Open malmufre opened 3 years ago

malmufre commented 3 years ago

Hello,

I am having trouble interpreting Q1d since I am getting the following:

accidents<- data$accidents
taxes<-data$taxes

reg.acc <- lm ( accidents ~ taxes )
stargazer( reg.acc, 
           type = "html", 
           dep.var.labels = (" Car Accidents"),
           column.labels = c("Pooled OLS model"),
           covariate.labels = c("Intercept", "Taxes"),
           omit.stat = "all", 
           digits = 2, intercept.bottom = FALSE )

image

Based on question 1d: Interpret the coefficient of “taxes”. What is its effect on car accidents? I am interpreting it as the following, but I am unsure because 760 cannot be expressed in percentage terms as it is in the lecture. The number of accidents increases by 760.12, for each dollar increase in beer taxes. Am I thinking of this correctly?

Thank you!

lecy commented 3 years ago

I would revisit the data dictionary and the measure of taxes.

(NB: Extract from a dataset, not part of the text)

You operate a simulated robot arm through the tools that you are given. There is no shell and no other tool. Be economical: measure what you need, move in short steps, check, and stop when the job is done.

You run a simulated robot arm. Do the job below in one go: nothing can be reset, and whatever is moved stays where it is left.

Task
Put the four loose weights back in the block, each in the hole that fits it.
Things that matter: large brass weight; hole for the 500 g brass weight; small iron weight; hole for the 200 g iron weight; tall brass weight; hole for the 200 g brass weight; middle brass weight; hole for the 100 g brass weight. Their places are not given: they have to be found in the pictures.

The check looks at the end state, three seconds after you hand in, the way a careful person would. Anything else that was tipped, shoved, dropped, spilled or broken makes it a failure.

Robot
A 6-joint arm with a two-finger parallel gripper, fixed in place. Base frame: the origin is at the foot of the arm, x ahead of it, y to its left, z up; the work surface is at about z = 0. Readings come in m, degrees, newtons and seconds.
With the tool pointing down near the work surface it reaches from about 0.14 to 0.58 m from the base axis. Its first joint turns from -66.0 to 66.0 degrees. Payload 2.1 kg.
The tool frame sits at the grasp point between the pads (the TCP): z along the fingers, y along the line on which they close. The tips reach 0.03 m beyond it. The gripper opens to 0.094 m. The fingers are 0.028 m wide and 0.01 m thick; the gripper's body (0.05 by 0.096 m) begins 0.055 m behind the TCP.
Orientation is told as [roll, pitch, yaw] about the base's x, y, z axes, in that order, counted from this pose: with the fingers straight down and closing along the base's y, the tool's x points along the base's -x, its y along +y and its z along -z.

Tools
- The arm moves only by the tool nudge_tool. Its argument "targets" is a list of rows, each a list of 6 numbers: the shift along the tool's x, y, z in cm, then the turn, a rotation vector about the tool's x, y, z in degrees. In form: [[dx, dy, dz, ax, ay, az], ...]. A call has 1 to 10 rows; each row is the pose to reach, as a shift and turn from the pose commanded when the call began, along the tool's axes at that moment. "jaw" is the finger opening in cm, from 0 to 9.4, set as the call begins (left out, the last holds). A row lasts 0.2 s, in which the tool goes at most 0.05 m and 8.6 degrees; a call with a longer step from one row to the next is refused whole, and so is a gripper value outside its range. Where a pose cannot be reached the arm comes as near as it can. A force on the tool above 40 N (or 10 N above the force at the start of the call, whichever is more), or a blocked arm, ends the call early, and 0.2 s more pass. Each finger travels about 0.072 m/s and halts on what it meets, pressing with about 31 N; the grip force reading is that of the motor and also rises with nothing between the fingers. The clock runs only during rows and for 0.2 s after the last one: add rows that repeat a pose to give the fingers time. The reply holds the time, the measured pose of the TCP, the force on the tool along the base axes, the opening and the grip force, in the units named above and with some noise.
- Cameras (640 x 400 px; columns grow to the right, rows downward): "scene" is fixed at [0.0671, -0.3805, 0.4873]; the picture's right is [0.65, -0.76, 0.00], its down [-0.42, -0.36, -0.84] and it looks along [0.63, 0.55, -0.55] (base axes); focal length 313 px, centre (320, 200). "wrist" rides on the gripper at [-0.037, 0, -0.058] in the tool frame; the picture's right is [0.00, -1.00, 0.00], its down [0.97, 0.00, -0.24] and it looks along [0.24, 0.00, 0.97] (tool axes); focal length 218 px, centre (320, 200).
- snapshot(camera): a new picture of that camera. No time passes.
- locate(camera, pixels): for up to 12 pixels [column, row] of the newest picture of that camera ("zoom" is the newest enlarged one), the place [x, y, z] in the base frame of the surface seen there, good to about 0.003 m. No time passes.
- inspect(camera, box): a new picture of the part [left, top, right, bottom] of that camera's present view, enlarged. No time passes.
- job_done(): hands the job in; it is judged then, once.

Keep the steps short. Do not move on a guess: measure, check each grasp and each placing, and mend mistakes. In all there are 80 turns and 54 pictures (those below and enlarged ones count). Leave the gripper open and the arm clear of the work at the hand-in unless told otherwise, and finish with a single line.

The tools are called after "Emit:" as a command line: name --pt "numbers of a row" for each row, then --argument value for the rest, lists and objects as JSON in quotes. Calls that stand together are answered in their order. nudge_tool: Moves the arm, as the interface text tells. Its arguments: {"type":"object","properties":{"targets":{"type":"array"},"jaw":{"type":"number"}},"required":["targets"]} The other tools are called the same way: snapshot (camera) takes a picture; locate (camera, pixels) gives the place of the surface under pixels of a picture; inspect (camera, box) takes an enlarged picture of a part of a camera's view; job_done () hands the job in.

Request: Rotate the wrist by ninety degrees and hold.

Beer taxes as percentage of cost, from 0 to 1

What does a one-unit change represent in this context?

Check the descriptives (min, max, mean, sd) for taxes. It might help with interpretation.

A standard deviation of the inter-quantile range are both common ways of representing a significant change with regards to an intervention (raise in taxes). Compare that to the default one-unit used for the coefficient estimate.

Is 760 a reasonable amount (going from a 0% tax to 100% tax), or would it be larger / smaller than what we would expect from an actual moderate to large intervention (significant tax increase)?

Note that the slope coefficient is an abstract representation of your input-output machine (if you change inputs you get a different level of outputs). But the default change of one unit is rarely a meaningful change that would correspond with an actual policy intervention. Make sure you understand what the coefficient represents, but also try to think about what a reasonable unit of change might look like in a given domain.